* **Supplied passage**:
★ ★ ★

Power to amend licence conditions: gas
Question proposed, That the clause stand part of the Bill.
Malcolm Wicks: I thought that we were still into smart meters and I was awaiting the excitement of the vote, but that comes later, does it not? That is what threw me.
Clause 81 needs to be regarded partly in the context of the group of clauses. We have just voted on clause 80 so unanimously because we know that it makes a number of minor and consequential amendments to the Gas Act 1986, to supplement the substantive transfer of functions in relation to gas meters made by clause 79.
Before the transfer, functions under section 17 of the Act and related regulations are the responsibility of Ofgem. Where the legislation mentions those Ofgem employees who carry out such functions, it refers to them as members of the director’s staff. To reflect the transfer of responsibilities and to future-proof the provisions against possible machinery of government changes, it is proposed to replace the references to members of the director’s—Ofgem’s—staff with more general references to persons employed in the civil service of the state.
Most of the functions covered in the transfer are carried out by appointed meter examiners, but not all meter examiners are civil servants, and they still need to be paid. Clause 80(4) therefore makes provision to allow payment of those examiners who are not employed in the civil service of the state, including in respect of any pensions payable. I am therefore grateful that colleagues supported that clause.

★ ★ ★

* **Data excerpt**:
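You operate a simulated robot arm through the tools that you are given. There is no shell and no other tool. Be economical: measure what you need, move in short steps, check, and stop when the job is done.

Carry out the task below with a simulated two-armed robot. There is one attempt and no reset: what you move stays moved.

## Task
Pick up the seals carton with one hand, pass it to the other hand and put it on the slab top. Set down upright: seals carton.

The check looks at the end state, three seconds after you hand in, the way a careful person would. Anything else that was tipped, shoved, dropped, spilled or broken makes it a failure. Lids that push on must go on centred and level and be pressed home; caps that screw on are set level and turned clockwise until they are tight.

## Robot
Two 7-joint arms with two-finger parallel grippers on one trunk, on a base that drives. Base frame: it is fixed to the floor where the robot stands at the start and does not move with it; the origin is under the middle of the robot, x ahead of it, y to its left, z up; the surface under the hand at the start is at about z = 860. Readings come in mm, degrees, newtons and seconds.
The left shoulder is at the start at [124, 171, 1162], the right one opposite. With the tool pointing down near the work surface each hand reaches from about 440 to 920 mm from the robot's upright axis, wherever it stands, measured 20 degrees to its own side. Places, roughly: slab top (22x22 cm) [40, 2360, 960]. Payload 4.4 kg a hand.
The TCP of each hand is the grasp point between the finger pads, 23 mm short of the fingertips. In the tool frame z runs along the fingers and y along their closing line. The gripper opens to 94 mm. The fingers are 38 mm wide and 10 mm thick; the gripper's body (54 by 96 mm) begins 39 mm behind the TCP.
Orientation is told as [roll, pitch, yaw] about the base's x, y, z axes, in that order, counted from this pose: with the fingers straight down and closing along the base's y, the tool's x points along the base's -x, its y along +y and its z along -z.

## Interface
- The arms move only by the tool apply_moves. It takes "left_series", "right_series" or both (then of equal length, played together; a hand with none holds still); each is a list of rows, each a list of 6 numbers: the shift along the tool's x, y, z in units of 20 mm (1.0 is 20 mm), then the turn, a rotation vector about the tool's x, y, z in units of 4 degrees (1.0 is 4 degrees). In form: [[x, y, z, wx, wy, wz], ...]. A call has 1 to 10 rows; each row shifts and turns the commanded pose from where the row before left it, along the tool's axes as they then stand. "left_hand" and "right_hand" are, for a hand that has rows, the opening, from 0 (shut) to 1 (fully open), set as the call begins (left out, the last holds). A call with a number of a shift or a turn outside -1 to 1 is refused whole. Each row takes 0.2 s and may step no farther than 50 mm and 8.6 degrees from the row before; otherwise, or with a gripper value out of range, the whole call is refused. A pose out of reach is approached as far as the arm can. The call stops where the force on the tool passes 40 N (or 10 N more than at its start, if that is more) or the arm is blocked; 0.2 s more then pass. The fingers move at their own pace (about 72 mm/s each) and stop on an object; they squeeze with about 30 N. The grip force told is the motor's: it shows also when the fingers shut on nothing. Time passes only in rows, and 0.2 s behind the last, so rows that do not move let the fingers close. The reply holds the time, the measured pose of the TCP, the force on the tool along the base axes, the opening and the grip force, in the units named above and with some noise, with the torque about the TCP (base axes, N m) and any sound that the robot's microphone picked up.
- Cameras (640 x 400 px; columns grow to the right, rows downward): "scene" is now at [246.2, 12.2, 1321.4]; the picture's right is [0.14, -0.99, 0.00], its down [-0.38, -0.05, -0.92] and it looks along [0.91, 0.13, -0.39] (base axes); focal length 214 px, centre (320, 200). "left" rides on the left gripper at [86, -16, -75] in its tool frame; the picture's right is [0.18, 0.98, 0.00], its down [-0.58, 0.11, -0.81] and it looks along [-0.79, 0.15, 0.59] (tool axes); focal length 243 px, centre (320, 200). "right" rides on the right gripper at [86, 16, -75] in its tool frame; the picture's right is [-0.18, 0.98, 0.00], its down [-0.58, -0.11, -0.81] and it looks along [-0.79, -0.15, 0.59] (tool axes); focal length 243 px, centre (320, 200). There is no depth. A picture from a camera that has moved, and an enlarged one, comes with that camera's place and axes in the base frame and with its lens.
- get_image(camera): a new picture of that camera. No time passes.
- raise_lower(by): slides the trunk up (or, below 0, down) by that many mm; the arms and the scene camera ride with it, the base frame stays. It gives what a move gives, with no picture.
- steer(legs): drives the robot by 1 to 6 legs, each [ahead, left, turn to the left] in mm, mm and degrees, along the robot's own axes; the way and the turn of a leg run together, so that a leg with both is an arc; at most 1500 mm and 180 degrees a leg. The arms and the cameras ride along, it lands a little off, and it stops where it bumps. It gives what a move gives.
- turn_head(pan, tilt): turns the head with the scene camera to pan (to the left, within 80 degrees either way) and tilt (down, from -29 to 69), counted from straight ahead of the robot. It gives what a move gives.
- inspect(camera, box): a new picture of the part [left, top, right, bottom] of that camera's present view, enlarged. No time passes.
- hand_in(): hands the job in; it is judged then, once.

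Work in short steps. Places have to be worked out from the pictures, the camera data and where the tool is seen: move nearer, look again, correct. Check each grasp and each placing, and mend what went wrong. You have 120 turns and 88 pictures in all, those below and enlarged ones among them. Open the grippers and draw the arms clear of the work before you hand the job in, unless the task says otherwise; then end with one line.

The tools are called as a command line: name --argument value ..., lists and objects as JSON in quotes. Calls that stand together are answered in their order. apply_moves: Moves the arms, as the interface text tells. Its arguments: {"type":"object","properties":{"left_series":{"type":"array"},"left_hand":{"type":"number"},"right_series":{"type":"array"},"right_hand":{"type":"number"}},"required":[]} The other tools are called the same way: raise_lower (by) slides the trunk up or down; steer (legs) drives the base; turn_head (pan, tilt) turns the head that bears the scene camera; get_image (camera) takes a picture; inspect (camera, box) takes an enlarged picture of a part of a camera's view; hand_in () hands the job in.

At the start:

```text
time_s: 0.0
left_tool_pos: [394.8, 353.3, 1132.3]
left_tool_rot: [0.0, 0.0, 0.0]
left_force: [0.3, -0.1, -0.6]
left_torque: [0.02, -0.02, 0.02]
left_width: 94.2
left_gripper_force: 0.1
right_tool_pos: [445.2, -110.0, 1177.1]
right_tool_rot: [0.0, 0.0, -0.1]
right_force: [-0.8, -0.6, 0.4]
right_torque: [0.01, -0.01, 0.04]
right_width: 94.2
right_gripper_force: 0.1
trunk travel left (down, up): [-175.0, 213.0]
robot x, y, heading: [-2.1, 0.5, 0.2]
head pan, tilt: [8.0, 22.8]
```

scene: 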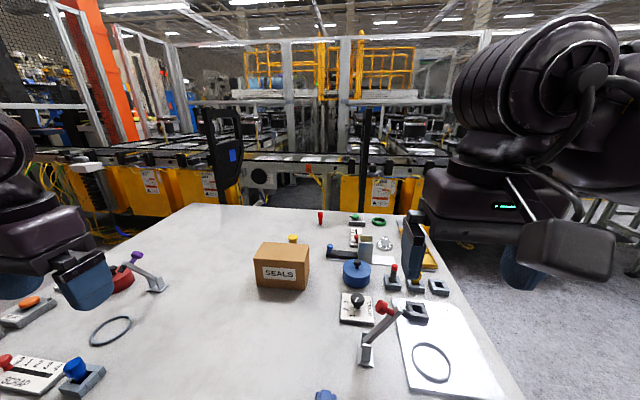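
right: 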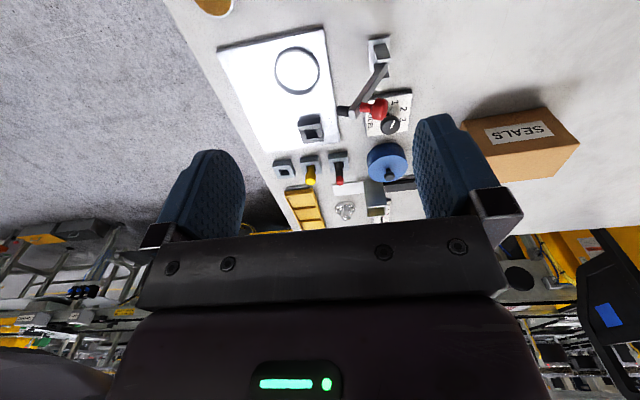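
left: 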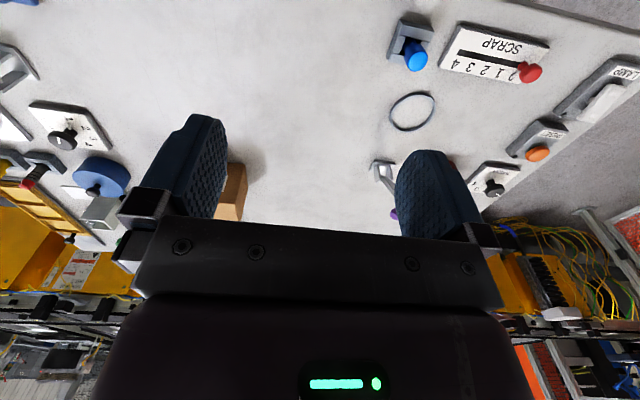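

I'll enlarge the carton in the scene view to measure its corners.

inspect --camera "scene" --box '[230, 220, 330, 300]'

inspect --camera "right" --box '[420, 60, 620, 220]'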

★ ★ ★

* **Problems and tasks**:
1 – Retype the section of the supplied passage that opens with "Clause 81 needs" and closes with "of the state.".
2 – Please continue the supplied passage.

* **Written answers**:
1 –
Clause 81 needs to be regarded partly in the context of the group of clauses. We have just voted on clause 80 so unanimously because we know that it makes a number of minor and consequential amendments to the Gas Act 1986, to supplement the substantive transfer of functions in relation to gas meters made by clause 79.
Before the transfer, functions under section 17 of the Act and related regulations are the responsibility of Ofgem. Where the legislation mentions those Ofgem employees who carry out such functions, it refers to them as members of the director’s staff. To reflect the transfer of responsibilities and to future-proof the provisions against possible machinery of government changes, it is proposed to replace the references to members of the director’s—Ofgem’s—staff with more general references to persons employed in the civil service of the state.

2 –
Clause 81 is necessary to ensure that the National Weights and Measures Laboratory can recover the costs associated with functions relating to the standards and accuracy of meters under section 17 of the Gas Act 1986. Responsibility for those functions currently rests with Ofgem, which is funded for that purpose by a licence fee paid by pipes and wires companies. Those are the companies that transfer gas and electricity through the networks—the gas transporters and the electricity transmission and distribution operators.
The cost of such fees is then passed on to other groups operating in the competitive gas market, such as the suppliers themselves, as part of the normal charging arrangements for use of network services. Given that the licence fee is currently collected by Ofgem, however, we need to find a way of ensuring that the laboratory, which is concerned with metrology, can recover any costs associated with its new responsibilities under section 17 of the Act.
The solution proposed in the clause reflects the model already used for energywatch. Put simply, Ofgem will continue to collect the money attributable to such functions from the pipes and wires companies through the licence fee. However, the money will pass directly into the consolidated fund, from which the laboratory can then recover it. That is the least burdensome approach, because licensees are not required to change arrangements for the payment of fees, and the laboratory does not need to set up any new complex financial system.
A requirement for the Secretary of State to consult on and publish any modifications provides protection for licence payers. The power itself is available only for a period of six months following commencement because it is envisaged that only one licence modification will be required.
As I have explained, this important clause represents no additional burden to the pipes and wires companies that receive and pay for the service, but it ensures that the National Weights and Measures Laboratory can recover its costs for the transferred work that it will undertake.
Question put and agreed to.
Clause 81 ordered to stand part of the Bill.

Clause 82

electricity meters
Question proposed, That the clause stand part of the Bill.
Malcolm Wicks: I can move the clause very briefly because it transfers existing statutory responsibility for the technical aspects of electricity meters from the Gas and Electricity Markets Authority to the Secretary of State. It follows the same form as the transfer of functions in relation to gas meters in clause 79.
Question put and agreed to.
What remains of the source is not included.